Tomorrow morning I am giving a lecture at the Shanghai College of Politics and Law.  I will be spending a good part of the week grading my Environmental Law exams, which should arrive by Fedex tomorrow.  I fly back to Beijing on Friday and then back to Washington on Saturday.

Dec. 6 Blog Post: China Trip, Lima Climate Talks, EPA Ozone Proposal (by Bob Percival)

The following was posted on my globalenvironmentallaw.com site on Saturday Dec. 6.  I was unable to post on this blog because the Chinese government's "great firewall" blocks Blogspot.

I have been in China for the past week where I am finishing my stint as a high-level visiting foreign expert at Shanghai Jiaotong University.  I arrived in Beijing on Saturday to some of the worst air pollution I had ever seen in China.  It was not even possible to see Terminal 3 from the runway and it only appeared when the plane pulled into the gate.  Rains Saturday night combined with extraordinarily high winds (which killed some people in Beijing when materials blew off a building under construction) cleared out the air on Sunday.  On Monday I flew to Shanghai where I am staying at the Faculty Club on Shanghai Jiaotong’s Xuhai campus where I have a temporary office at the KoGuan Law School.

On Wednesday Dec. 3 I delivered a lecture on the topic “Is Divided Government Dysfunctional?” The lecture was held at the suburban undergraduate campus of Shanghai Jiaotong.  My hosts had asked me as a constitutional law professor to address a broader topic than environmental law in order to appeal to students from several departments.  It seemed to work because I had a large audience of students from many disciplines, including several electrical engineering students.  In my lecture I reviewed the history of divided government in the U.S.  I noted that, counting the new Congress, the same political party will have controlled the Presidency and both houses of Congress only twice (1993-1995 and 2009-2011) in the 18 most recent sessions of Congress and only four times (adding the post-Watergate Congresses of 1977-1981) in the last 24.  I then reviewed the history of government shutdowns and budget battles between the President and Congress as a possible preview to the kinds of battles that will occur between President Obama and the new Republican Congress.  I raised the question whether some of the problems enforcing China’s laws might be due to the fact that they are not the product of the kind of hard fought compromises with the regulated community. After lecturing for 90 minutes, I had a lively discussion with the students during a half hour question and answer session.  After the session was over a large group of students approached me and we spoke for another 30 minutes.  It is such a privilege to get to engage with bright young Chinese students who are concerned about the future of government.
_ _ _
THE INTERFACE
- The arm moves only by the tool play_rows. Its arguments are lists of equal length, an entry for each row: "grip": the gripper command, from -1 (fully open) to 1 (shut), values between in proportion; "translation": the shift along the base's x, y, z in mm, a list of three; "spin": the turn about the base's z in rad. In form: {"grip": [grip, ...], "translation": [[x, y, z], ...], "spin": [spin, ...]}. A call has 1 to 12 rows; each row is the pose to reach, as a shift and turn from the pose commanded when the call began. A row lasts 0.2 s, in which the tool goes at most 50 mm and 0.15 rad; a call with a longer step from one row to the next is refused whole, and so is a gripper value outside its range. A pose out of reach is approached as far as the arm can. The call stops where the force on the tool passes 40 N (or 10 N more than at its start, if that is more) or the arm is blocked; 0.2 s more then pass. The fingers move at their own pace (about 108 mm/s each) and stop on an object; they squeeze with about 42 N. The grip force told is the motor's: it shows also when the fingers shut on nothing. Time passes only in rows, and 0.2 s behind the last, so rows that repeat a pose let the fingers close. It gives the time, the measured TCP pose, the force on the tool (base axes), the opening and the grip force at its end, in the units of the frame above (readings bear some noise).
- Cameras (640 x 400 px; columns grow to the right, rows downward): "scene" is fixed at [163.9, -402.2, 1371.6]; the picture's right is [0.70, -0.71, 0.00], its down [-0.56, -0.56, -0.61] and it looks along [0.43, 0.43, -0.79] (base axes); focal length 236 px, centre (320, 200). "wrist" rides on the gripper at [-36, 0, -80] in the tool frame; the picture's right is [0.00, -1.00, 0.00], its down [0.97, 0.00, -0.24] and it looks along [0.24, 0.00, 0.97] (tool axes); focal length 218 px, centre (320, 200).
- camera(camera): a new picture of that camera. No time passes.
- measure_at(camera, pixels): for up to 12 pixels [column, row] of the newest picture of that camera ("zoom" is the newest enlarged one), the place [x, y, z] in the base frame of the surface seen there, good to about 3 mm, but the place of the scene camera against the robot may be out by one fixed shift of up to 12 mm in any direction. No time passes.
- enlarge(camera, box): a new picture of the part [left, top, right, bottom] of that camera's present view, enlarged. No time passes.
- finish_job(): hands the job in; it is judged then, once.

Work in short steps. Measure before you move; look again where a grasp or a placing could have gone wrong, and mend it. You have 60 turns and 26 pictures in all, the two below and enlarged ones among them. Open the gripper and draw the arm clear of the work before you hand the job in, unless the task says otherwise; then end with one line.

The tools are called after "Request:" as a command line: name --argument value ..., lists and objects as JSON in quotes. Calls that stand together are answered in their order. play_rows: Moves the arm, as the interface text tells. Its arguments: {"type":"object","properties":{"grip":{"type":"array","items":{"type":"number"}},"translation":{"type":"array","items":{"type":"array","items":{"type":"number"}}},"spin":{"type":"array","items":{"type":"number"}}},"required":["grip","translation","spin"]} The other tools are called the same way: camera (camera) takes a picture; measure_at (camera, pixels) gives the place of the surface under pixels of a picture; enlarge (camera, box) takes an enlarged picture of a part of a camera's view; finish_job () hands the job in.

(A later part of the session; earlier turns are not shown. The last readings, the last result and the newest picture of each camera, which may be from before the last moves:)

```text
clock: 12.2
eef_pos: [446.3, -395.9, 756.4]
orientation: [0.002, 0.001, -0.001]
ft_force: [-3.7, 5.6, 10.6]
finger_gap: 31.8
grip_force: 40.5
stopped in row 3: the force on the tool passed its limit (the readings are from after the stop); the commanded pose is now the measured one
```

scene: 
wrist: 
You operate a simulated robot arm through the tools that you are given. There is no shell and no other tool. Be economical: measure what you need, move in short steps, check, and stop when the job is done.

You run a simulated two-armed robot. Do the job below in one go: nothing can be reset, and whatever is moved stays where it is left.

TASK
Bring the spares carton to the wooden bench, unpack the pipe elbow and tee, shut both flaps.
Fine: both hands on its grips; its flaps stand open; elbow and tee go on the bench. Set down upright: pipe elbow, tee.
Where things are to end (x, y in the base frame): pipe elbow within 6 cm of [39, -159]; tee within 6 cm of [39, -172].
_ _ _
On Friday Dec. 5 I visited the DeTao Academy on the campus of the Shanghai Institute of Visual Arts in the southwest suburbs of Shanghai. I have been appointed as one of DeTao’s “masters,” the only one who specializes in law.  I contributed copies of my Environmental Regulation casebook and Statutory and Case Supplement to the DeTao Library and was given briefings on various environmental projects DeTao is pursuing.  I met with the staff of DeTao master Kevin Erwin who are working on a large wetlands restoration project on Hainan Island.  They noted that China does not have a national wetlands protect law and thus there is less impetus for wetlands mitigation and banking projects in China than in the U.S.  I also met with officials from DeTao’s Institute for Green Investment who are working with DeTao master Bob Costanza to develop the first “natural capital balance sheet” for the mayor of Sanya, the principal tourist destination in Hainan Province.

This week the nations of the world have been meeting in Lima, Peru for the 20th Conference of the Parties to the UN Framework Convention on Climate Change and the 10th Meeting of the Parties to the Kyoto Protocol (COP-20/CMP-10).  It is hoped that this conference will lay the groundwork for a new global agreement in Paris next year to control emissions of greenhouse gases (GHG).  Here in China there is considerable discussion of the historic U.S./China climate agreement that was announced last month.  Many note that China’s commitment to cap its GHG emissions by 2030 reflects what many Chinese officials had been hinting at over the years, though they acknowledge that China’s emissions currently are rising so rapidly that it will take dramatic changes to achieve the goal. They do give the U.S. credit for pushing environmental initiatives (specifically the phaseout of HFCs) at President Obama’s first summit with Chinese President Xi Jinping in June 2013.  This and commitments for technological collaboration on carbon capture helped cement the new agreement. 

On November 25 EPA proposed new regulations to lower the national ambient air quality standard (NAAQS) for ground-level ozone.  The agency proposed to lower the current standard for ozone from 75 parts per billion (ppb) to a range between 65 and 70 ppb.  Former EPA Administrator Lisa Jackson had sought to make a similar proposal in 2011, but it was blocked by opposition from President Obama and the Office of Management and Budget.  EPA is required to review and revise, if necessary, the NAAQS every five years, a deadline that expired in 2013 for the ozone NAAQS.  The agency released its ozone proposal shortly in advance of a court-ordered deadline.

On Saturday I was presented with copies of my new treatise on Environmental Law that has been published in Chinese by Law Press of China.  I began work on the treatise as a project for the Federal Judicial Center in the U.S., a project that is still incomplete.


Today I will participate in two classes for NYU’s Shanghai program. Tomorrow I will fly to Zhengzhou, the capital of Henan Province, to deliver a series of lectures.  My hosts have promised also to take me to the famous Shaolin Temple, the birthplace of martial arts.